-- Given problem --
What follows is a listing; give it again exactly, in its entirety.

-- Dataset excerpt --
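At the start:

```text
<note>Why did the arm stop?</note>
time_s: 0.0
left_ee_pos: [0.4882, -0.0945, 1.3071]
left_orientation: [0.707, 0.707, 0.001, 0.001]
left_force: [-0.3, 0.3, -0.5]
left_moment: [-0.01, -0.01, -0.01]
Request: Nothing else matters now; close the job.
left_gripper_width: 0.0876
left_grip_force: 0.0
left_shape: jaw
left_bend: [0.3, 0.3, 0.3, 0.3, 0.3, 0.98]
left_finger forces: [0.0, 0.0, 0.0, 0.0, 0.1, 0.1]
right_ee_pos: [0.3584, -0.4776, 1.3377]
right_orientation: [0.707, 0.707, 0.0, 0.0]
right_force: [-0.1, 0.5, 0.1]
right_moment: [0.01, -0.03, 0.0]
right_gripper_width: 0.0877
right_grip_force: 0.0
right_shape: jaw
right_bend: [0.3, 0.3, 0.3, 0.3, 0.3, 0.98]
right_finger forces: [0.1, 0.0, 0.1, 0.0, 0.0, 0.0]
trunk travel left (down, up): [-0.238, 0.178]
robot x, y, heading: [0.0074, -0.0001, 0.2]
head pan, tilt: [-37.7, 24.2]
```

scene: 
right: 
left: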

-- Expected output --
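At the start:

```text
<note>Why did the arm stop?</note>
time_s: 0.0
left_ee_pos: [0.4882, -0.0945, 1.3071]
left_orientation: [0.707, 0.707, 0.001, 0.001]
left_force: [-0.3, 0.3, -0.5]
left_moment: [-0.01, -0.01, -0.01]
Request: Nothing else matters now; close the job.
left_gripper_width: 0.0876
left_grip_force: 0.0
left_shape: jaw
left_bend: [0.3, 0.3, 0.3, 0.3, 0.3, 0.98]
left_finger forces: [0.0, 0.0, 0.0, 0.0, 0.1, 0.1]
right_ee_pos: [0.3584, -0.4776, 1.3377]
right_orientation: [0.707, 0.707, 0.0, 0.0]
right_force: [-0.1, 0.5, 0.1]
right_moment: [0.01, -0.03, 0.0]
right_gripper_width: 0.0877
right_grip_force: 0.0
right_shape: jaw
right_bend: [0.3, 0.3, 0.3, 0.3, 0.3, 0.98]
right_finger forces: [0.1, 0.0, 0.1, 0.0, 0.0, 0.0]
trunk travel left (down, up): [-0.238, 0.178]
robot x, y, heading: [0.0074, -0.0001, 0.2]
head pan, tilt: [-37.7, 24.2]
```

scene: 
right: 
left: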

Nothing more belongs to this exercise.